§ Your objective
Go on with the excerpt that begins "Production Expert" from its last line.

§ Excerpt
** START **

Production Expert

View Original

Self Produced Tracks - The Pitfalls

More and more artists and bands benefit from the unlimited studio time that comes with having your own recording set up. Whether that is a mobile rig or a home studio, freed from the constraints and expense of limited and costly studio time, many people who choose to engage the services of a professional do so at the mixing and mastering stages. After all, much of the potentially expensive experimentation happens at the recording stage. The freedom to explore ‘off the clock’ and then to enlist the services of an experienced mix engineer sounds like it makes perfect sense.

This can be true. However it does come with pitfalls. What are the most common pitfalls facing self producing artists? What can be done to avoid them? And if you are that mix engineer taking on a self produced project, what can you do when faced with some of these most common pitfalls?

Do You Really Want Someone To Do This?

** END **

§ Rows

** START **

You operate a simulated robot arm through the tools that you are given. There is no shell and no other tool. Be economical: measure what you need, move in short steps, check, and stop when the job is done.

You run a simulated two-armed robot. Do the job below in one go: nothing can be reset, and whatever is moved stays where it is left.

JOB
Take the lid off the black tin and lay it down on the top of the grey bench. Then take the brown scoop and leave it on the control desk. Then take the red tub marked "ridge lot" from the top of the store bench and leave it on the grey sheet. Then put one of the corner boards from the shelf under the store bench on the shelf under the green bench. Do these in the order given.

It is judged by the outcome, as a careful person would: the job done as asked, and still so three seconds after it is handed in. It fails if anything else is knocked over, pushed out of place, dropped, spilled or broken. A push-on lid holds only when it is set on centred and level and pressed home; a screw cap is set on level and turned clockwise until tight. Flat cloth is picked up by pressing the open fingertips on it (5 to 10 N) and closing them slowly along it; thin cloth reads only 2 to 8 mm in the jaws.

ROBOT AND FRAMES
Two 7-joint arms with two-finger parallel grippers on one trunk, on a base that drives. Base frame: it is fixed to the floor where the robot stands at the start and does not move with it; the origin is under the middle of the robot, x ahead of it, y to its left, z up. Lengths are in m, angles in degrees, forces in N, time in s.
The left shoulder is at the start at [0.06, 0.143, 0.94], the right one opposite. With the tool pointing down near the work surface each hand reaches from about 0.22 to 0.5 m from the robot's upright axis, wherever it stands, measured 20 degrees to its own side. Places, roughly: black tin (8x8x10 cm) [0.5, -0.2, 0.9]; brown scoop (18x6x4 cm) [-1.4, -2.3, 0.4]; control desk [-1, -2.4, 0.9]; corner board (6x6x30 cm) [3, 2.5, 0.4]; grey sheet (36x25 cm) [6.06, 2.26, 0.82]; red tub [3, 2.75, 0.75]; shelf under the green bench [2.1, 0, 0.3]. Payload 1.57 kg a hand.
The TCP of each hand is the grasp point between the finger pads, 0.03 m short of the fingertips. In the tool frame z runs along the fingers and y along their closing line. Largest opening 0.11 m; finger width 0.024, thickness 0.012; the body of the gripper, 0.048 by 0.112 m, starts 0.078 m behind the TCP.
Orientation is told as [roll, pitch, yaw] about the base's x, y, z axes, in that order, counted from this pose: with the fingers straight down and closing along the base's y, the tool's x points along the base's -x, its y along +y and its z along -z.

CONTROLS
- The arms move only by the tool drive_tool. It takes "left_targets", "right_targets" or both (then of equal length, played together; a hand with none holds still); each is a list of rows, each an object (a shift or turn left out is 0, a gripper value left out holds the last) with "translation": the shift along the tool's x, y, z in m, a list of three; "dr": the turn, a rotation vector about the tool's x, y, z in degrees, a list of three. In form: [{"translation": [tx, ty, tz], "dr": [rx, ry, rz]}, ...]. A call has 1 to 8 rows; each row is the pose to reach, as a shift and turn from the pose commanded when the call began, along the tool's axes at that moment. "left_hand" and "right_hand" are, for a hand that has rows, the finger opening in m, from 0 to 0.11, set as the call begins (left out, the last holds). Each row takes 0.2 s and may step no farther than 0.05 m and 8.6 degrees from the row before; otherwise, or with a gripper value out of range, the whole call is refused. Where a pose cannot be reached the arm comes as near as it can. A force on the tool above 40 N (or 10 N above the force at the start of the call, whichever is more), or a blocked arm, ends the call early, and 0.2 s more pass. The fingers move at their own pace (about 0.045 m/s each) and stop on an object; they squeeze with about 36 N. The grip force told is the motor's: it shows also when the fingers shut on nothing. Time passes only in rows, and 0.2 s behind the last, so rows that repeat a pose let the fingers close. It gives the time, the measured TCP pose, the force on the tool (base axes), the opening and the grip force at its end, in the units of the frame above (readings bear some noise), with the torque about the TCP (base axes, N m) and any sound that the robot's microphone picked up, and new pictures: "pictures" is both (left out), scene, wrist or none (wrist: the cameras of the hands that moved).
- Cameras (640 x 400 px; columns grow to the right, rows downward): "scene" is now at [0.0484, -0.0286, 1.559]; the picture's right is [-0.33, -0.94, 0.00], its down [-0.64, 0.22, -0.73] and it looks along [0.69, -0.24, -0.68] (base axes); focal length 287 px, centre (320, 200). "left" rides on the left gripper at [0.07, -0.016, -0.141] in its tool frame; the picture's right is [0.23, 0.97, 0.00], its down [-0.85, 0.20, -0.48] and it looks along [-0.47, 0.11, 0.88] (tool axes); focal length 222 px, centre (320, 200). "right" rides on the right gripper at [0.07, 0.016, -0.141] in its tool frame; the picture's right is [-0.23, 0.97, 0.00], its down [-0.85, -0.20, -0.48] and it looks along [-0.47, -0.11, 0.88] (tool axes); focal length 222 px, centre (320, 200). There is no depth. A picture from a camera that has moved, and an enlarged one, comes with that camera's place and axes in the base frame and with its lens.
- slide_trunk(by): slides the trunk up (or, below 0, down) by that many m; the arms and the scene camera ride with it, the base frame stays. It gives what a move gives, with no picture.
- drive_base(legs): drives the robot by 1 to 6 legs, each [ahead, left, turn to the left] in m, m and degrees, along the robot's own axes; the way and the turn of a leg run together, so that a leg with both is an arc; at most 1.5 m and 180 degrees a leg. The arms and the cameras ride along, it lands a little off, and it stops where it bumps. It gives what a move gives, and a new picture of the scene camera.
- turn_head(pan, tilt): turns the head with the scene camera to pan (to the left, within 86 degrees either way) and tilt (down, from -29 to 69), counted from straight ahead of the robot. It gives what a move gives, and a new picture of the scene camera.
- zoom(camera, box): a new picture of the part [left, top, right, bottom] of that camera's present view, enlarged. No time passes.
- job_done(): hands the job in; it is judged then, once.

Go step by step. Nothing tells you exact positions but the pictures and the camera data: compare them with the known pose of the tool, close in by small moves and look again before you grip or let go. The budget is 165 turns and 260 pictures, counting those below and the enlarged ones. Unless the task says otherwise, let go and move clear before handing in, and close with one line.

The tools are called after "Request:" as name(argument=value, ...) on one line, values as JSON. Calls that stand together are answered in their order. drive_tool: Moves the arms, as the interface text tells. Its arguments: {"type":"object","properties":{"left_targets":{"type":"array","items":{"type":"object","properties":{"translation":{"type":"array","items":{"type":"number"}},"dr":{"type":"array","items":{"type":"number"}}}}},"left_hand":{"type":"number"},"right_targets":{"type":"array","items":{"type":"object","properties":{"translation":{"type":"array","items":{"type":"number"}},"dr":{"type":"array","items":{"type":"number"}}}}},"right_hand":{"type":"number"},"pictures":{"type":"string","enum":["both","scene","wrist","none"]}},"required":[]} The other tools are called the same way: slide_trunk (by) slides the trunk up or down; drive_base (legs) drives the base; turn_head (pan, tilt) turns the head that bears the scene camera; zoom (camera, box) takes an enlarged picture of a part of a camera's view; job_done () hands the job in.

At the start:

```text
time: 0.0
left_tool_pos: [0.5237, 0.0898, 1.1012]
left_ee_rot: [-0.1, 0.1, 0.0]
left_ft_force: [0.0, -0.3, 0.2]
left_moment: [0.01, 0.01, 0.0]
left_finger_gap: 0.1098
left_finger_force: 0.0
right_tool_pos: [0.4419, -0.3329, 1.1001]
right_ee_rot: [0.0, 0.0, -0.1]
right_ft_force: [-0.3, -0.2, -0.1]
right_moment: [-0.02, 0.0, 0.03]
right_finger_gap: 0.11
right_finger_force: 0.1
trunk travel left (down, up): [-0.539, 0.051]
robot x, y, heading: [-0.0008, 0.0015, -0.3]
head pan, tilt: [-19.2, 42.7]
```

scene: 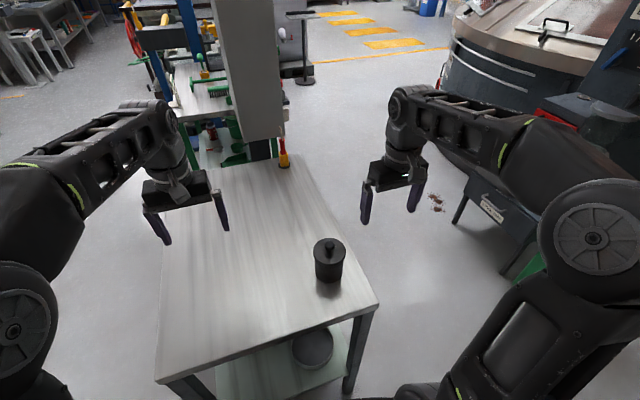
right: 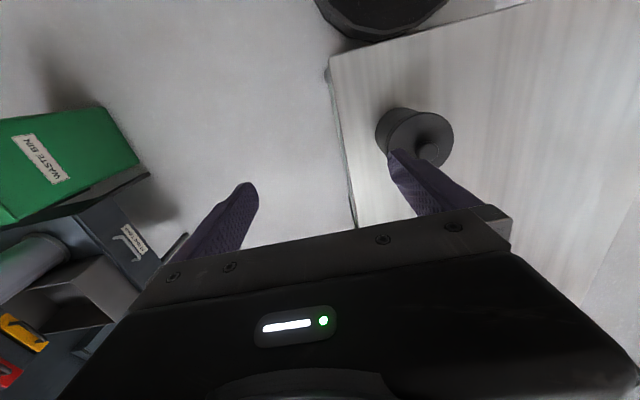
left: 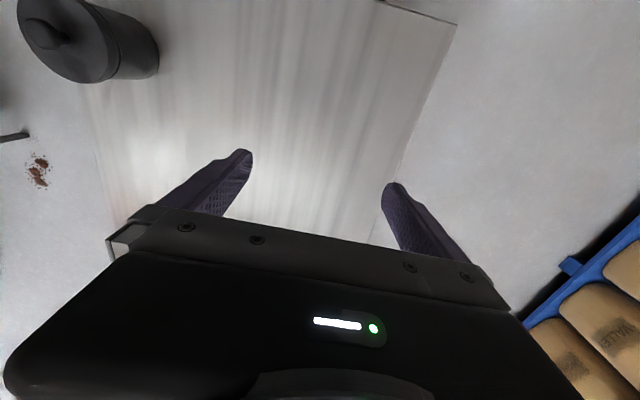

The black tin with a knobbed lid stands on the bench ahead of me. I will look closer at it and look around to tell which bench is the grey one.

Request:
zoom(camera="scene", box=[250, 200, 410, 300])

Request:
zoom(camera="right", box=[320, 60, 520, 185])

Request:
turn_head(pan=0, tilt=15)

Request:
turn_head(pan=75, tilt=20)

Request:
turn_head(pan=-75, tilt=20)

** END **
** START **

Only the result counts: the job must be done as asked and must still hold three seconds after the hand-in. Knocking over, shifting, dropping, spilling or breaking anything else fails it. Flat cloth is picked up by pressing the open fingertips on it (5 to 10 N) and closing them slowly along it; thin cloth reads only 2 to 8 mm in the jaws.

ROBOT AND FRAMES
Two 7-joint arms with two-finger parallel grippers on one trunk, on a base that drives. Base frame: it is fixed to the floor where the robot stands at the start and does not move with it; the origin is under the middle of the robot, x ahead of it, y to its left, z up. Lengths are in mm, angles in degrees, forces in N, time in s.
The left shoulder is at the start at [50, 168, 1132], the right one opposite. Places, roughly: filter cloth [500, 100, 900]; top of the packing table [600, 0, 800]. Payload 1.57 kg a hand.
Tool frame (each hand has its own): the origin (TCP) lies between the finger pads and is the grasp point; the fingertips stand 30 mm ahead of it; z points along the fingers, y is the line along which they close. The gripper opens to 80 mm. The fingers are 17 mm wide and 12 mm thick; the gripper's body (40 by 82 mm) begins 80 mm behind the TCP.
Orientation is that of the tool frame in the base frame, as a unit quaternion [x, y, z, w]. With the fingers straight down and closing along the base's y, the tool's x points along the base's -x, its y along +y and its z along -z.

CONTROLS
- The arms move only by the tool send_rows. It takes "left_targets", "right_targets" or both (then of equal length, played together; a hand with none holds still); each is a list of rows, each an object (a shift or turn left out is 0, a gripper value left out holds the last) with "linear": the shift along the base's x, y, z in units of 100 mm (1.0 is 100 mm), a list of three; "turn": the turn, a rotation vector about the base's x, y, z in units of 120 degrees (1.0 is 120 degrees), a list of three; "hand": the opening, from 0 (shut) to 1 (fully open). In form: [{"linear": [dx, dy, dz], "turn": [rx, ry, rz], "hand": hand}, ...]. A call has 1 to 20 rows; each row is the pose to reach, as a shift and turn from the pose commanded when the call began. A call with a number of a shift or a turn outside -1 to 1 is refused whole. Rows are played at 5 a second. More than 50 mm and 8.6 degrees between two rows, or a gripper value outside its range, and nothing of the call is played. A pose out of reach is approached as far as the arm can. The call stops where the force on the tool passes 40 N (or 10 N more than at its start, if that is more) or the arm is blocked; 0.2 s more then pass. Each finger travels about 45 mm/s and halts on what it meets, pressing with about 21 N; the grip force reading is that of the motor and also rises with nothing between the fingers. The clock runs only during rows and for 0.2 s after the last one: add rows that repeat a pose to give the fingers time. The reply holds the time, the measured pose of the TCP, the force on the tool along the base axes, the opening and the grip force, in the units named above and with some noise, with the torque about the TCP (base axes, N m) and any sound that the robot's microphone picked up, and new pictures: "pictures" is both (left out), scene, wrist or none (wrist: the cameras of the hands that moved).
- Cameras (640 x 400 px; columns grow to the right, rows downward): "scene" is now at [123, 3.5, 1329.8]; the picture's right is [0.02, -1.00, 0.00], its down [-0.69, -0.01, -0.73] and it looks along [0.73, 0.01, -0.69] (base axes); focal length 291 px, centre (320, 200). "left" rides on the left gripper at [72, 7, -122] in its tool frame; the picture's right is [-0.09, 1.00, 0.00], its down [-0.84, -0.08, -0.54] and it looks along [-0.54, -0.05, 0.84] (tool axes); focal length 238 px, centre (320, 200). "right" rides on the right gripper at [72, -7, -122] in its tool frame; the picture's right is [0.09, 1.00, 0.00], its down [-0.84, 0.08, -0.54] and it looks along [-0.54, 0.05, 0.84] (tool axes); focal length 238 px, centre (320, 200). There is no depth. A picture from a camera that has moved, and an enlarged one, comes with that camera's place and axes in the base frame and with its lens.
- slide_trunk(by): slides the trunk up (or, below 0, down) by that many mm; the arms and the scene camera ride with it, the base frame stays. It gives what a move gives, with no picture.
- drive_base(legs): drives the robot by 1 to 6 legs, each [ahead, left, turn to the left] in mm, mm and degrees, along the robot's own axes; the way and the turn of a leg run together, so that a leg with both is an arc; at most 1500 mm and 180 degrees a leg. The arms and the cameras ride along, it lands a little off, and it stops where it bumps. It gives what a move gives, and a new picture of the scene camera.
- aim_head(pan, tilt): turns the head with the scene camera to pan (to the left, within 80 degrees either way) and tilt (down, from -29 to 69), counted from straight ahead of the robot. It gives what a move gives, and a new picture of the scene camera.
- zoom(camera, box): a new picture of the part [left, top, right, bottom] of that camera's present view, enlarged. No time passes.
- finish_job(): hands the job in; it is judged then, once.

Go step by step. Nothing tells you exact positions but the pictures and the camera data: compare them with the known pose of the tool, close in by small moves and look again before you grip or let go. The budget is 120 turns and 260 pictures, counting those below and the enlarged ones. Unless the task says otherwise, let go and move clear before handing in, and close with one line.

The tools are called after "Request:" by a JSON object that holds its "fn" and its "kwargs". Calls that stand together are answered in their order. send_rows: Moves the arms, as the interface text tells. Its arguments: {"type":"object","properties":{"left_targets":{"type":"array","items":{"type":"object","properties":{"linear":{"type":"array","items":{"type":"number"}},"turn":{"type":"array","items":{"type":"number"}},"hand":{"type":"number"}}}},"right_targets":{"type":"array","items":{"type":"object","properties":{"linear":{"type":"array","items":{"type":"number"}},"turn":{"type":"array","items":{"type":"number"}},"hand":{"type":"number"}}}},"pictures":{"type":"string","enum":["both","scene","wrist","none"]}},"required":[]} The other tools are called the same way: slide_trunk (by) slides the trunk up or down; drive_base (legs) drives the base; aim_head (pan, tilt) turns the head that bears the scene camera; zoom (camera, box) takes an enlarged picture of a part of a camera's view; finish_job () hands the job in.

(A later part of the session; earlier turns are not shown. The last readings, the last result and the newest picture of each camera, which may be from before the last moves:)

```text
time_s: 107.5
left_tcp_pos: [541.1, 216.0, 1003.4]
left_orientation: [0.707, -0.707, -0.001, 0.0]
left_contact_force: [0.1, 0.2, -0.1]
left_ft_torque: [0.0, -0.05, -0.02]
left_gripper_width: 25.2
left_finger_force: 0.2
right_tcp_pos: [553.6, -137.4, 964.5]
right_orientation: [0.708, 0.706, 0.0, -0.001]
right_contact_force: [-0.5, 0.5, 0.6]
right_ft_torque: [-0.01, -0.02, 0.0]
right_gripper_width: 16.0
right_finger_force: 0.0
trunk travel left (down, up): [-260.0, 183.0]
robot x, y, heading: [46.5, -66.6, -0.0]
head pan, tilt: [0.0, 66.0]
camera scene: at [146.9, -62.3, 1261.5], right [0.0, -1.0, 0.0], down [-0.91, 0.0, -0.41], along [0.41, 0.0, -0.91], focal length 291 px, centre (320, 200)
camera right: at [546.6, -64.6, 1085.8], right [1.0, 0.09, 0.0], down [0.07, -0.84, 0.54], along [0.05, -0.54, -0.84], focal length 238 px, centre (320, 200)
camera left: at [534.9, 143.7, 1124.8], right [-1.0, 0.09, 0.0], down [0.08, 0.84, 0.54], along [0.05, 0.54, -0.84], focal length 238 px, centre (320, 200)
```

** END **

§ Task response
If you are a self producing artist or band, ask yourself how you will feel when the finished mix is different from your demo? It's so common for people to become attached to their rough mix that this phenomenon even has a name: ‘Demo-itis’ is a resistance to change because it differs from the familiar version that no one outside of the project has heard. While it isn't impossible for a mix engineer to reproduce the demo, that would raise the question of why you aren't just using that demo? It's happened before and there's nothing wrong with it. There is no right answer here. Just be clear at the outset about what it is that you want.

Following on from this is the matter of mastering. If you have a good demo mix perhaps what you actually need is a mastering engineer? However while mix engineers can do the mastering as well, they are different jobs. Don’t assume that your mixer will master the tracks too.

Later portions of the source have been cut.